Non riguarda l’allenatore in modo diretto, ma come è stato gestito il progetto a lui affidato. Serve dunque un inciso per spiegare quali sono stati gli investimenti del Napoli nel corso di questo triennio. De Laurentiis ha chiuso un bilancio di mercato puro con una perdita complessiva di 44,75 milioni di euro, quando nel biennio di Benitez arrivò a un -42,7. Con un anno in meno e senza centrare il pass per la Champions League nella seconda stagione. In altre parole, con Sarri gli introiti sono aumentati e sono diminuite le spese. E il campionato appena concluso - quello dell’adesso o mai più - è stato impostato con gli acquisti dei soli Mario Rui e Ounas (15,75 milioni complessivi) e 22 milioni di euro di incasso dalle cessioni. Anche il Benevento (certo, con ben altro monte ingaggi), arrivato poi ultimo, ha speso di più. Ma cosa serve comprare i giocatori se poi Sarri non li mette in campo? Si è detto anche questo. Se Benitez ebbe come regalo Reina, Raul Albiol, Callejon e Higuain, giocatori di quel calibro non sono più arrivati dalle parti di Napoli.

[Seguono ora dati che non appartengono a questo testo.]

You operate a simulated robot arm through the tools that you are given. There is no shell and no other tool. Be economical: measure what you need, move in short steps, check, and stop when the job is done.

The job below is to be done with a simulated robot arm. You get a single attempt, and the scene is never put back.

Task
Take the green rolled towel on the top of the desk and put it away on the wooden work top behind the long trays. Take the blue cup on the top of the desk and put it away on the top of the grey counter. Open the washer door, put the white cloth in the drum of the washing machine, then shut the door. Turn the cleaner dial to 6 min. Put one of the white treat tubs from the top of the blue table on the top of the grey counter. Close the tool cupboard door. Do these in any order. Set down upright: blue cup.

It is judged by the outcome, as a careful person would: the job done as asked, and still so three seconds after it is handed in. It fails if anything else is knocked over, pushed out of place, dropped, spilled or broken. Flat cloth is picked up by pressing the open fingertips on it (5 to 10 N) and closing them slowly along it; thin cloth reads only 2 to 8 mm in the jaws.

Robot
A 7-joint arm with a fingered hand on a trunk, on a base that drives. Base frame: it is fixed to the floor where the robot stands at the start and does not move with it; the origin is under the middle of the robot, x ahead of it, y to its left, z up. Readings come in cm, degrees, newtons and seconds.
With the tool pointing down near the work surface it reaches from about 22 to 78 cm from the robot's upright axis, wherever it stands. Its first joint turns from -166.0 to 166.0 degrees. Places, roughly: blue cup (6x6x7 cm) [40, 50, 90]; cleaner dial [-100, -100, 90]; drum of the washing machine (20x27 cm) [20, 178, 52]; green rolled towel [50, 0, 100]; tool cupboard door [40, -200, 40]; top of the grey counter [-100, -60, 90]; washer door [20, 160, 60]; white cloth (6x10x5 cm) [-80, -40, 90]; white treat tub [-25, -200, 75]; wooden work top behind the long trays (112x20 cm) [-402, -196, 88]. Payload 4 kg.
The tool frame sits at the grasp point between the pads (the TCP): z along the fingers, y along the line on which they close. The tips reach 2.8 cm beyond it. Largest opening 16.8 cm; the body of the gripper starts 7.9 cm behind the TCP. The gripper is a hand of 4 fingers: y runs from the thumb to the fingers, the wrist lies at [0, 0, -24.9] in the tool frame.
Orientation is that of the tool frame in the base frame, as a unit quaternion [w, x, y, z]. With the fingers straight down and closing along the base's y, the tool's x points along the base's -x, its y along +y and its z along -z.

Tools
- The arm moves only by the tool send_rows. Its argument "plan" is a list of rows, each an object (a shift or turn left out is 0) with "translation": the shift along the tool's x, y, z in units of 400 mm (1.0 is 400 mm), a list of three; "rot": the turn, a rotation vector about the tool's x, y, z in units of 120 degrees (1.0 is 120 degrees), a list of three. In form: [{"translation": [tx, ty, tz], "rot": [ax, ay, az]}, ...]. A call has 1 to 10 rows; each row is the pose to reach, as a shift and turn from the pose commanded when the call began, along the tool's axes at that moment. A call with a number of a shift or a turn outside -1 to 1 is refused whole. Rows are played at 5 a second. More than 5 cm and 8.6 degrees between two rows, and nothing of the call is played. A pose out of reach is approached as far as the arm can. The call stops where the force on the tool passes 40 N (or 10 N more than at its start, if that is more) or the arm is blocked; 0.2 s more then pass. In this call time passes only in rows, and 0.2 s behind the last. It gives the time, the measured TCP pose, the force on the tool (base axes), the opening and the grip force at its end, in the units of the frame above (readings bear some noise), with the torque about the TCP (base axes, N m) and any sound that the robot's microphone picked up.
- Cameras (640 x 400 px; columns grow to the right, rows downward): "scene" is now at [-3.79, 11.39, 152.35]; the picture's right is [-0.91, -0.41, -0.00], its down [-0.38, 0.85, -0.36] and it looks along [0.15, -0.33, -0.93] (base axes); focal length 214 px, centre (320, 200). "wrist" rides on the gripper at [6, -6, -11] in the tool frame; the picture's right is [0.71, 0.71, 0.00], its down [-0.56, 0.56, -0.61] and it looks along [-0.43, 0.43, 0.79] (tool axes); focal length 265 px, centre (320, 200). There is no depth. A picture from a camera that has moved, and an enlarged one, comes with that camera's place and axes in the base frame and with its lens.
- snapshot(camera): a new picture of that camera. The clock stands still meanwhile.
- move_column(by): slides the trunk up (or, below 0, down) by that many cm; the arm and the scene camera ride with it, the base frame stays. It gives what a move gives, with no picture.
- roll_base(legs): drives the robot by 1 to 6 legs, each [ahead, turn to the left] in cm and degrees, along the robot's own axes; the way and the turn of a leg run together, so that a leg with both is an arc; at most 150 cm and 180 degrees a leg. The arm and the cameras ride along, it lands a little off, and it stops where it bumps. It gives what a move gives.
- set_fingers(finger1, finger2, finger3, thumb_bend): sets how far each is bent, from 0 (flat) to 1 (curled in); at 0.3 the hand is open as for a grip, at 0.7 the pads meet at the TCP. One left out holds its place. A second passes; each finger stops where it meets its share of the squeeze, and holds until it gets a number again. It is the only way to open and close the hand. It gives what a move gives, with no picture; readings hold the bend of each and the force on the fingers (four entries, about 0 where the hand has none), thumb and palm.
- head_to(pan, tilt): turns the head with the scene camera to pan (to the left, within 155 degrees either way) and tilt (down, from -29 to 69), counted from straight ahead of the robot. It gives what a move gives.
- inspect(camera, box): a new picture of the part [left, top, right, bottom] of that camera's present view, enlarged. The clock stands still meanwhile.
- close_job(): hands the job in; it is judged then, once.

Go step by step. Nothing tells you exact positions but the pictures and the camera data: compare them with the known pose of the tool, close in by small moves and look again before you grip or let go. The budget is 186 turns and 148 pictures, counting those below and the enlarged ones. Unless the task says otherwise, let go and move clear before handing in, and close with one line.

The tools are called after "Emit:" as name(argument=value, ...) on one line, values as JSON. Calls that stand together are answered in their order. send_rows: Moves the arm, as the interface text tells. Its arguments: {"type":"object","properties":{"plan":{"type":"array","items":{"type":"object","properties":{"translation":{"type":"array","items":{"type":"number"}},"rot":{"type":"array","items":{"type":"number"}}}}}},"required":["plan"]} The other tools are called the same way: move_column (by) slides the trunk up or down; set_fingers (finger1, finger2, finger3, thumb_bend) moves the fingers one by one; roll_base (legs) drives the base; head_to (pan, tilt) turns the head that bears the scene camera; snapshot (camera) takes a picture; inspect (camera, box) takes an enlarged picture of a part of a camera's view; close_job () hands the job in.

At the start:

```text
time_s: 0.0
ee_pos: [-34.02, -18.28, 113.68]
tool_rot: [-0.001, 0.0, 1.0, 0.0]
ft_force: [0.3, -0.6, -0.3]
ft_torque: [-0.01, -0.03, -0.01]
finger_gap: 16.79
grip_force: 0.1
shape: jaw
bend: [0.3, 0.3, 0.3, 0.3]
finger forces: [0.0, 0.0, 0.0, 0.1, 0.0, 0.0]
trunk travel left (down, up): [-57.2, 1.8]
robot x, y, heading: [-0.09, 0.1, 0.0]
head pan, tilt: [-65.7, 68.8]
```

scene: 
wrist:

Probabiilmente fino ad ora.

Le ombre

Le accuse principali sono già state citate. Mancanza di titoli e rotazione della rosa quasi assente. Un rapporto di concausa esiste tra i due fattori, ma non la controprova. Perché un conto è disporre di una panchina con giocatori di livello effettivamente paragonabile a quello dei titolari. Un altro è essere circondati da giovani emergenti (Zielinski, Diawara, Ounas), seconde linee pure (Mario Rui, Tonelli) e investimenti sbagliati (Maksimovic). Con ogni più probabilità, è onesto sostenere che - come già accadde ai titolarissimi di Mazzarri - l’allenatore abbia spremuto il massimo possibile dai migliori giocatori a disposizione. Qualcuno degli altri si è inserito, altri no (Giaccherini e Pavoletti su tutti). Ma, in ogni caso, puntare il dito su questo aspetto pare ingeneroso. Se si deve parlare di passaggi a vuoto nella gestione di Sarri, invece, è meglio rivolgersi alle dichiarazioni e alle giustificazioni portate in sala stampa. Sul miglioramento dell’aspetto comunicativo, il tecnico toscano si giocherà le chance della sua carriera da oggi in avanti. Perché che sappia lavorare ad alto livello è acclarato, che possa convincere anche grandi giocatori altrettanto...

Un altro modo di vincere

Alla fine, si torna sempre al principio. L’eredità principale di Sarri a Napoli è ben sintetizzata da uno dei tanti epigoni del "Comandante” nel tweet seguente.
La bellezza del calcio proposto in questo triennio è molto difficilmente discutibile. Può piacere ad alcuni e far storcere il naso ad altri. Ma è provata dalla gioia di chi è stato orgogliosi di vedersi rappresentato da un gruppo simile. Unito, compatto e spettacolare. Sarri non si è preso il palazzo, ma ci è arrivato vicino. Non ha fatto nulla di paragonabile all’Olanda del 1974, però non è vero che il suo lavoro verrà dimenticato in fretta. Anzi. Basta pensare che per fare meglio, De Laurentiis è stato costretto a ricorrere all'allenatore più vincente nel panorama italiano. Anche questa, in fondo, è un riconoscimento.